Fahy: I want bright and curious people around me. In my team, at the moment, I’ve got everyone from data scientists to designers.

I’m starting to look at training, because I want everyone to have an understanding of the power of data. I don’t expect them all to be data scientists, but I have the Business Intelligence team within marketing, and we are moving them to sit with the rest of the marketing team. I want people to see the power of what they do, because some of the stuff they produce is amazing. That instant analysis that tells you whether this product or that promotion is working. We can tell very quickly, and I want people to understand how we could harness that real-time BI effectively, to make decisions about marketing, or communications, or offers.

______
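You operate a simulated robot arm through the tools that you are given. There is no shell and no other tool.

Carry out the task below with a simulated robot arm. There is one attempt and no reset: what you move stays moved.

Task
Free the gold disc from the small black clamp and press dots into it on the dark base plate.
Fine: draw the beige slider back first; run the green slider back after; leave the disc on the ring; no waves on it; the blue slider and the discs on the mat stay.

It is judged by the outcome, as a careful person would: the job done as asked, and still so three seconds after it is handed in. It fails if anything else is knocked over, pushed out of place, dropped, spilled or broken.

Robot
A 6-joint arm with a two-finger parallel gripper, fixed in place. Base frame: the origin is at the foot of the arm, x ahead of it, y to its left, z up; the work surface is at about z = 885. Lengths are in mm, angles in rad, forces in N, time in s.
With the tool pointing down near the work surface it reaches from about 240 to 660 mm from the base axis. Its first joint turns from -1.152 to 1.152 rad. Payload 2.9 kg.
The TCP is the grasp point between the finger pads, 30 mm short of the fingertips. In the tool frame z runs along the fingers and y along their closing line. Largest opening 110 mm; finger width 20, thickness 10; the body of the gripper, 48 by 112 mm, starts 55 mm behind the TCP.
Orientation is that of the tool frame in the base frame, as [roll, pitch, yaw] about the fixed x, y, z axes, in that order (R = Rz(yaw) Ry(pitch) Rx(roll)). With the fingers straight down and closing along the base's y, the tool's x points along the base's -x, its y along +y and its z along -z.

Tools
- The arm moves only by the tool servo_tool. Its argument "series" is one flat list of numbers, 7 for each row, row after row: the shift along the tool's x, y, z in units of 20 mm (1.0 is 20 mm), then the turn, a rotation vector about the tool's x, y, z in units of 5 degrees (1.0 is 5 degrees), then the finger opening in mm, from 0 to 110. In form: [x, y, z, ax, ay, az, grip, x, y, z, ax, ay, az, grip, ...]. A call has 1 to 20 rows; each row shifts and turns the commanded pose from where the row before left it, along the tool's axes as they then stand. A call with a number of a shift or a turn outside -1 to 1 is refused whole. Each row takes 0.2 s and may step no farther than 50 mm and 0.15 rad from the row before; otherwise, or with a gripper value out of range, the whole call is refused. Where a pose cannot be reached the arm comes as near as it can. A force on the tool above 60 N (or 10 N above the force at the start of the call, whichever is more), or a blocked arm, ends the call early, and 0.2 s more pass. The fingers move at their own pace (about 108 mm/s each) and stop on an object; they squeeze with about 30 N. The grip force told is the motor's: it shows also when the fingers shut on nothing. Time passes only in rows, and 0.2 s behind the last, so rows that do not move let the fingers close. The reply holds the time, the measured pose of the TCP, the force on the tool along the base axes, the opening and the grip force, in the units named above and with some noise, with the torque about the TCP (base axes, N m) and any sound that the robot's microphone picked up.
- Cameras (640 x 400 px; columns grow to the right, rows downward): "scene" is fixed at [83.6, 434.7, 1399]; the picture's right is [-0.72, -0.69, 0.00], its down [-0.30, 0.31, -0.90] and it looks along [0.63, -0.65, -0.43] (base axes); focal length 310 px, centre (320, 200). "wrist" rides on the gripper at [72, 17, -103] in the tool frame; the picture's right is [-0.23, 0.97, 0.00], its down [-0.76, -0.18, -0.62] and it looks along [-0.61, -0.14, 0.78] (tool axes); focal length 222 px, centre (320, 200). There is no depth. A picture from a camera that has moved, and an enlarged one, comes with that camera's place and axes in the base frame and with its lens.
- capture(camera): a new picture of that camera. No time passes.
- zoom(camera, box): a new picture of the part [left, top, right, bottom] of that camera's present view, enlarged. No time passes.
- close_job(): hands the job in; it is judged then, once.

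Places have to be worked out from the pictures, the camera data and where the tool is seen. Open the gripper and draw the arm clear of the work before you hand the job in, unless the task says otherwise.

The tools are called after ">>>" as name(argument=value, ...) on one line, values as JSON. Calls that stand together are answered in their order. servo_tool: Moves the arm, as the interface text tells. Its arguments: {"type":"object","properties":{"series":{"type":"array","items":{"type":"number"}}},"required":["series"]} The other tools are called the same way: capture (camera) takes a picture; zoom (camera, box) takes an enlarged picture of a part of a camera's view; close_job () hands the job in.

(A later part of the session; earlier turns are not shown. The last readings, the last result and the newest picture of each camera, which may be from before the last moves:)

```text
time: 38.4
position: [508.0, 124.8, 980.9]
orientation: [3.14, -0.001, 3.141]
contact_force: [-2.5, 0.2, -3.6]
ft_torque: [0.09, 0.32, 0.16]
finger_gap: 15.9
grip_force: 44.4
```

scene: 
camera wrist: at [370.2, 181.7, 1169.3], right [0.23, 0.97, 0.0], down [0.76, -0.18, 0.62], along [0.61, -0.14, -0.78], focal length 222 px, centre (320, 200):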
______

Some of the training I’m looking at doing would just be to get teams to understand what other teams around them actually do and think about how they can use that in their daily lives.

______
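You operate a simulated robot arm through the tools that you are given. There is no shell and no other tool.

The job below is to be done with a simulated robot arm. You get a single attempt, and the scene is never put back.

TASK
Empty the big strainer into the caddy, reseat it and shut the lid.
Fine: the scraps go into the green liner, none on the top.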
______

I want us to work across structures. We have a number of different CRM teams at Ladbrokes, partly historically, and partly because there are different products and different approaches to how you manage customers within those products. However, on a bad day, sometimes we weren’t making some basic connections between customers, so you could potentially get “over-CRMed,” for want of a better term.

So, I’ve said, let’s look at it the other way. You’re a customer and you get over-CRMed by us, it’s just going to annoy you. We’ve set up a really smart group with the best people in all the teams to work together, and they are smashing through issue by issue. They put the customer in the centre and think about him or her, they work out the customer contact rules that are going to ensure that customer stays with us and likes us, rather than we annoy him and he leaves.

When you put it that simply, it really focuses the mind. You start to see some very quick, small, but good changes in the right directions—people starting to work together that maybe hadn’t before because they hadn’t made the connection. That’s what marketing can do at its very best. Just get teams pointing in the right direction, and enable them to get on with it. Sermon over.